TO BE DONE: Extract the lines that hold the string "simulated".

DATA EXCERPT:
>> BEGIN
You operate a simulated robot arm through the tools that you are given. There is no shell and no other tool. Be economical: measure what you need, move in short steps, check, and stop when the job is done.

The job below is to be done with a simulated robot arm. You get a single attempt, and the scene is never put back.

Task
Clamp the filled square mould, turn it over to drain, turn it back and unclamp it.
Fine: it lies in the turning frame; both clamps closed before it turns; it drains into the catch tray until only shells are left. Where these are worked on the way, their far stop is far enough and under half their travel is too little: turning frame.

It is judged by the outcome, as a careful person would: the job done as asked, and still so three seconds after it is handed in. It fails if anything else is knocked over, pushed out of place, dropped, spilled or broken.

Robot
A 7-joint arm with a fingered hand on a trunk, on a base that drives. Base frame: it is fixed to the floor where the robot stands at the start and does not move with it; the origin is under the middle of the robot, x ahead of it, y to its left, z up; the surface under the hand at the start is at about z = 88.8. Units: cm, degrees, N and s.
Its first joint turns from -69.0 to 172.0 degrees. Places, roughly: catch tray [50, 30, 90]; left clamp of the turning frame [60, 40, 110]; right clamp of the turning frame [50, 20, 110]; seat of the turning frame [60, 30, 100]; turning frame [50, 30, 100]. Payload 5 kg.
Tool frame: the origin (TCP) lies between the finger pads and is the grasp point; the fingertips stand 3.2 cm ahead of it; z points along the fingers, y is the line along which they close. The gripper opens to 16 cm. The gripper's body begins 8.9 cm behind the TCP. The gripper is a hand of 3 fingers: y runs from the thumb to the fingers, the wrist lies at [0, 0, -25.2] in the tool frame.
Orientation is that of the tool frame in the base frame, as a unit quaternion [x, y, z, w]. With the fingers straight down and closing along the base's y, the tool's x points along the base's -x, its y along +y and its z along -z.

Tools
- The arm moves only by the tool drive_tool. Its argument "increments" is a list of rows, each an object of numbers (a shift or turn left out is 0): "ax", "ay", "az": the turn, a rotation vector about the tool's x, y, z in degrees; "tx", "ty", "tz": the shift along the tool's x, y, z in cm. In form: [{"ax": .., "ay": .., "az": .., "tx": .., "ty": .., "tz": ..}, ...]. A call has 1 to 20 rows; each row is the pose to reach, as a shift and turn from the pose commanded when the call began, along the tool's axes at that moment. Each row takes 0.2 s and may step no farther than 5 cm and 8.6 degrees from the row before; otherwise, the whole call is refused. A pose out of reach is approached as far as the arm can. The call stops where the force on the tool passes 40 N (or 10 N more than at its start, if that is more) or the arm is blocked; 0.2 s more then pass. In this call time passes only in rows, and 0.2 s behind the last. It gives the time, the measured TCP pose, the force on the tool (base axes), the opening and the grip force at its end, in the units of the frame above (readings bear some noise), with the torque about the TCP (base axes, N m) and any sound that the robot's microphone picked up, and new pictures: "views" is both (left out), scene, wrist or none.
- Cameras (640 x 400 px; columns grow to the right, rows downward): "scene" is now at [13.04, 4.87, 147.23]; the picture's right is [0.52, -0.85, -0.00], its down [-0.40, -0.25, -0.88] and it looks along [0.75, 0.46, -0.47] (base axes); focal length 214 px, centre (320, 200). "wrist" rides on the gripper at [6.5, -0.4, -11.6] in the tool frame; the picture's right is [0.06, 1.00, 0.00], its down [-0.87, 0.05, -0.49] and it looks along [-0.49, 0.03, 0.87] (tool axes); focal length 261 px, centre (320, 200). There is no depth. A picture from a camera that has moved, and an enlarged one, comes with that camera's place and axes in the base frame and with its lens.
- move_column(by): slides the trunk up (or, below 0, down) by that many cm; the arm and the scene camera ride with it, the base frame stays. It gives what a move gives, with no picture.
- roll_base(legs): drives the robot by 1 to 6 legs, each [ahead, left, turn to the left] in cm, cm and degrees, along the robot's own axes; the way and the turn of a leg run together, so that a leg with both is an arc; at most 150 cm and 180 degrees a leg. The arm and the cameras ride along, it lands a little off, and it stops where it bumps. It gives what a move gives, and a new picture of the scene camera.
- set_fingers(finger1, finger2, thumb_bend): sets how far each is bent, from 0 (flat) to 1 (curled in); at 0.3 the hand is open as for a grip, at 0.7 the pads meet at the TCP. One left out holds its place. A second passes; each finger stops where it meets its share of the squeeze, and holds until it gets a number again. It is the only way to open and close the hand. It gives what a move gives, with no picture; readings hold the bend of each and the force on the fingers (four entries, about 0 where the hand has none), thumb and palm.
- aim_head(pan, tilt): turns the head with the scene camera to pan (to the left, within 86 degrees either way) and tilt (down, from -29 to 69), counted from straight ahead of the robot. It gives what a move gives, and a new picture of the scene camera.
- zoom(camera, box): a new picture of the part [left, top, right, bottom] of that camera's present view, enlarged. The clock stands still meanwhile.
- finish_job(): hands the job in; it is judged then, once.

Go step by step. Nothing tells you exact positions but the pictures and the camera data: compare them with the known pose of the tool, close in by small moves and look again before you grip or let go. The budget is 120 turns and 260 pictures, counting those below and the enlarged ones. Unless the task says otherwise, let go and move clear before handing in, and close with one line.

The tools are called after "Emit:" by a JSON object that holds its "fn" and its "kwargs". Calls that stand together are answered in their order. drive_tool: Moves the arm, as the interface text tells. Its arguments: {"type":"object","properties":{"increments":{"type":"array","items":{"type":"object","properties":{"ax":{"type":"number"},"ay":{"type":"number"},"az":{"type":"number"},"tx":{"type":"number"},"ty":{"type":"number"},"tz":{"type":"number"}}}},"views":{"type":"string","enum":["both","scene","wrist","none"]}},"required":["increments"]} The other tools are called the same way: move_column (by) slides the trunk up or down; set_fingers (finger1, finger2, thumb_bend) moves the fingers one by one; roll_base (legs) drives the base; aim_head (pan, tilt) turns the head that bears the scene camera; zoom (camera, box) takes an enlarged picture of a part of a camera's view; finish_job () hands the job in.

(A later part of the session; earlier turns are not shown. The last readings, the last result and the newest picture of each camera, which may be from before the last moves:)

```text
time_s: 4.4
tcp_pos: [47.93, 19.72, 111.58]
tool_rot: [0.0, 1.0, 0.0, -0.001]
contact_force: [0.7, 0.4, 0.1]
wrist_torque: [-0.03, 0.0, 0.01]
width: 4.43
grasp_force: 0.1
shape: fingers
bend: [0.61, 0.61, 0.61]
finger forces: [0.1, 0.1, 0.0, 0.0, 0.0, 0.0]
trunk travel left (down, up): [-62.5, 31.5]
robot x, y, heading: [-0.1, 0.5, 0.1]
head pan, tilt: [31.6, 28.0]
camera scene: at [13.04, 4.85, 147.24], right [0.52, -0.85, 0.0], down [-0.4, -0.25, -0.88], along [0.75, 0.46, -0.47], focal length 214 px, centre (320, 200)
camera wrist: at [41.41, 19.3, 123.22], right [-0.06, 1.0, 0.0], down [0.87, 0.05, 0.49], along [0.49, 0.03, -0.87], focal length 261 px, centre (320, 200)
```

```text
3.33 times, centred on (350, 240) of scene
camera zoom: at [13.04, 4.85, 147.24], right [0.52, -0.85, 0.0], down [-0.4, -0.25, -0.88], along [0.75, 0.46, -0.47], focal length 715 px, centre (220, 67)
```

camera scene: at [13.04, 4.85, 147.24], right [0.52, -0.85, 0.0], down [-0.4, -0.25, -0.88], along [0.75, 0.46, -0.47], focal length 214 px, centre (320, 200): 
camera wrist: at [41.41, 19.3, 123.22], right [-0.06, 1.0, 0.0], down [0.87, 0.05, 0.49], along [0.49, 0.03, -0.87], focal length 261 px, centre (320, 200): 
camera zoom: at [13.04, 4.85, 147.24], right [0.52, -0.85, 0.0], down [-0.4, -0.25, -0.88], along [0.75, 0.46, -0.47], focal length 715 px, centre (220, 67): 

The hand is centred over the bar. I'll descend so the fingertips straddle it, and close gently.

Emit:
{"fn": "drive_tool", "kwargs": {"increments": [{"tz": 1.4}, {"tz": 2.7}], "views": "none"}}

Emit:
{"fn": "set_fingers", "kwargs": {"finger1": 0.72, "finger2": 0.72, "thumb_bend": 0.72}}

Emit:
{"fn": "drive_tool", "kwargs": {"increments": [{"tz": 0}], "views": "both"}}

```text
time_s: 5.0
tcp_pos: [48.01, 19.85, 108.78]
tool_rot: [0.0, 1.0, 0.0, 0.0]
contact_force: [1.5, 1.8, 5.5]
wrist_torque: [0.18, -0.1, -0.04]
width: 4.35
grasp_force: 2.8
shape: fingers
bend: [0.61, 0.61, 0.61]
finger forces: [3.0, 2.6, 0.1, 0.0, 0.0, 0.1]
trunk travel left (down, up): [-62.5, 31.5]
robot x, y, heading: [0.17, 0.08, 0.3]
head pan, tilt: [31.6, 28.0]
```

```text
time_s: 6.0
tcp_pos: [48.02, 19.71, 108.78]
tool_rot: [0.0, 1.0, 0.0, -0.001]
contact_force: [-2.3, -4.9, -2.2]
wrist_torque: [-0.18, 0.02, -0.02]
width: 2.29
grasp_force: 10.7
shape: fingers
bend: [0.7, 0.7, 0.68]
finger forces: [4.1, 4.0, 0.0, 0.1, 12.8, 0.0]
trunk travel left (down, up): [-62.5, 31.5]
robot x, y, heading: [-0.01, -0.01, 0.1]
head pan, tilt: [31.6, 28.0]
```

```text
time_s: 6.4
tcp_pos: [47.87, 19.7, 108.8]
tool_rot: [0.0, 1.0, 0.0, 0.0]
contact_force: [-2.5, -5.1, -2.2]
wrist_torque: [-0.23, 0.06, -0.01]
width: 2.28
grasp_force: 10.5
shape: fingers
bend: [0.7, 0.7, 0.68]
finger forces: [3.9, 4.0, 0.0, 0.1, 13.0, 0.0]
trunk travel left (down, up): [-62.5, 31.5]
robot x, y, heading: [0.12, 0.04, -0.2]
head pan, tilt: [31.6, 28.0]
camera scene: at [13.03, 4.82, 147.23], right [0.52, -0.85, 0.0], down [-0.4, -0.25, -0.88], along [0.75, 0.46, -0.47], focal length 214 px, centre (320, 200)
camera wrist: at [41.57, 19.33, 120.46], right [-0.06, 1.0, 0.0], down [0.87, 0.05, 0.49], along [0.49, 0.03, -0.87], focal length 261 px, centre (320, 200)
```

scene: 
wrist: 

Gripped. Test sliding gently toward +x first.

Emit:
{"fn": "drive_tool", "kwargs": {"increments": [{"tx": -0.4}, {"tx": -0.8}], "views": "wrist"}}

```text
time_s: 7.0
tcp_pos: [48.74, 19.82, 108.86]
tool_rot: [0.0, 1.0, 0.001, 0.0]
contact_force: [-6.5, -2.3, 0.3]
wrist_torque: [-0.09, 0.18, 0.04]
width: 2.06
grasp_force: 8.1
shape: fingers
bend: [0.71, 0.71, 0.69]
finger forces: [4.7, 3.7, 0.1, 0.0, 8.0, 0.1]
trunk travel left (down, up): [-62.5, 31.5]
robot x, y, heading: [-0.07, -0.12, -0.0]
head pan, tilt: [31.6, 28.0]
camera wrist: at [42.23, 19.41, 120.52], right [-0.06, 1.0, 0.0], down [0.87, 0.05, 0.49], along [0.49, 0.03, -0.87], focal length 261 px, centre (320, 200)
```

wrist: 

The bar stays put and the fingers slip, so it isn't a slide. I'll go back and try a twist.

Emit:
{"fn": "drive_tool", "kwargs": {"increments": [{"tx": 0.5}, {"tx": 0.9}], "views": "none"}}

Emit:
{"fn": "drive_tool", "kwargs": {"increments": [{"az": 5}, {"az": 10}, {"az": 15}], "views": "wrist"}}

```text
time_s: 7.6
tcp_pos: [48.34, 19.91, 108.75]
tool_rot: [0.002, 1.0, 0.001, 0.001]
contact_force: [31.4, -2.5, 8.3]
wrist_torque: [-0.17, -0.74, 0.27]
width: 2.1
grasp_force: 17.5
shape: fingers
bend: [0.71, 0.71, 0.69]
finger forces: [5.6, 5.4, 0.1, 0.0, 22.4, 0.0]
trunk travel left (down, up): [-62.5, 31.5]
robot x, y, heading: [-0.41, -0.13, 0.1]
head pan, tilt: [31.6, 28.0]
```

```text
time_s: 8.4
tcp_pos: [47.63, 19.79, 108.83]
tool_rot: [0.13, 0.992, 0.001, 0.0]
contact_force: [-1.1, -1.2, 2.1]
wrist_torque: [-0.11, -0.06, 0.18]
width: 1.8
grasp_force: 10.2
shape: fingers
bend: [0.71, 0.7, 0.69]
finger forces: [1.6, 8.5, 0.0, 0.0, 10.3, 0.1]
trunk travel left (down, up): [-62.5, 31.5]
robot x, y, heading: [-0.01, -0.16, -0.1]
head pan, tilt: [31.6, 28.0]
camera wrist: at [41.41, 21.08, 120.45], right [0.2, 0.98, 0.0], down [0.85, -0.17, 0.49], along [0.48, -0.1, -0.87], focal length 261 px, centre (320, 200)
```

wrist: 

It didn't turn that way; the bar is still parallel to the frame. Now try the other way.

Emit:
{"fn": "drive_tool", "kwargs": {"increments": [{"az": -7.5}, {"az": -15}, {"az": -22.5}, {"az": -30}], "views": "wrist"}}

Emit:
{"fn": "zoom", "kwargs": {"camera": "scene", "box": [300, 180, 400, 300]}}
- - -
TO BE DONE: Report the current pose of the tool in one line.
>> END
PROBLEM SOLUTION:
You operate a simulated robot arm through the tools that you are given. There is no shell and no other tool. Be economical: measure what you need, move in short steps, check, and stop when the job is done.
The job below is to be done with a simulated robot arm. You get a single attempt, and the scene is never put back.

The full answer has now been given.